Exercise task ▸
Transcribe the selected extract beginning at "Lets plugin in". Stop after "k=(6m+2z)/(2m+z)".

-------- Selected extract --------

If \(k = \frac{6m+2z}{2m+z}\), which of the following COULD be the value of k?

i) 5
ii) 6
iii) 7

A) ii only
B) i and ii
C) i and iii
D) ii and iii
E) i, ii and iii


I liked this questions.First I tried an approach by plugging in numbers and I got 6 as one of the option and then it was taking time to figure out others.

Here is a better approach which I figured out after my first attempt.


Lets plugin in values of from options and make sure the values the z and m stay as integers and follow the condition stated in question stem
which are as below

z > -7, and
m > 3


Options 1:

Substituting K=5

k=(6m+2z)/(2m+z)

5*(2m+z) = 6m+2z

10m+ 5z = 6m + 2z

4m= - 3z

m= - 3/4 * z

for m to be an integer z has to be a multiple of 4

Now z=-4 (makes m=3 which is not possible since m > 3)

((Z=-8 .No need to try since condition is Z>-7))

-------- Data extract --------

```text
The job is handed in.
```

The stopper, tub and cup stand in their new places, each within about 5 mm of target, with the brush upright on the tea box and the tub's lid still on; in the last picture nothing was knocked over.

--------

Response below ▸
Lets plugin in values of from options and make sure the values the z and m stay as integers and follow the condition stated in question stem
which are as below

z > -7, and
m > 3


Options 1:

Substituting K=5

k=(6m+2z)/(2m+z)